It began when the media realized they COULD bring down a government, as they did with Nixon during Watergate, which came nowhere near the minimum requirements for impeachment.
Then, they began to realize that they had the power to influence public opinion, until finally, in 2008, they were able to install their own federal government, in Obama. The problem is that they see themselves as a part of the government, and as such will do anything to protect it, even if it means hiding not just incompetence and malfeasance, but HUGE and SERIOUS crimes from the public.
Mark
Disagree respectfully. This has not been an organic evolution within Western journalism, but an induced, organized rot introduced into Western high society, elite academia, and opinion-leadership journalism and infotainment professions by the Soviet intelligence services and the Communist International (COMINTERN) going all the way back to Feliks Dzherzhinsky and his Cheka. It will have been a Chekist who started the infamous Cambridge recruitment effort which eventually yielded the Philby Ring and put one of that ring next to the Queen herself (Anthony Blount).

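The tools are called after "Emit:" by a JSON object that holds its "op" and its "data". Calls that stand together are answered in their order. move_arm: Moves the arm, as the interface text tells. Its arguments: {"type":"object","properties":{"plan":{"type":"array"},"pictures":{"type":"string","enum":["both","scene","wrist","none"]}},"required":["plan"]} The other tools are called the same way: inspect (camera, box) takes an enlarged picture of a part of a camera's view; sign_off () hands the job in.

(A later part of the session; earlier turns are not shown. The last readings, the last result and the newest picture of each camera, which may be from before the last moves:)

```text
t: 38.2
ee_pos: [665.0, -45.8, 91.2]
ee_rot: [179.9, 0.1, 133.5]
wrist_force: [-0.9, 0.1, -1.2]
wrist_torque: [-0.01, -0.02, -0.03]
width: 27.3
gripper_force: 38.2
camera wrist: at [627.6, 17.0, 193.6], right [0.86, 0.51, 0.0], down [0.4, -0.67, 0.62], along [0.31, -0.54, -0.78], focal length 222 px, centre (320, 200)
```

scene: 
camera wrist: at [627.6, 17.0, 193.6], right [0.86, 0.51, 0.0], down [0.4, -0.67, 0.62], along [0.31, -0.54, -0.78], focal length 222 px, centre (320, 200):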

In America, one of the first universities attacked was Columbia University, and another was Indiana University (home of Alfred Kinsey and his perverted phreak show). By the 1930's both campuses were known as Little Red Schoolhouses. Dzherzhinsky and his successsors also attacked Hollywood (Dalton Trumbo, Will Geer, and dozens of others) and tried to turn it into a closed shop of Red propagandists -- they were frustrated by Ronald Reagan, and the Red unionists were beaten by George Meany of the AFL-CIO and Walter Reuther of the UAW.s Unfortunately, no champion arose in education, journalism, or academia to confront them, and their career of destruction and disinformation (they invented that word -- dezinformatsiya in Russian) has been virtually unchecked.
Others will disagree, but I think the press and "media" have been in Soviet hands for a long, long time -- at least since the late 60's, when Vance Packard wrote about the emerging monochromatic commentariat in media.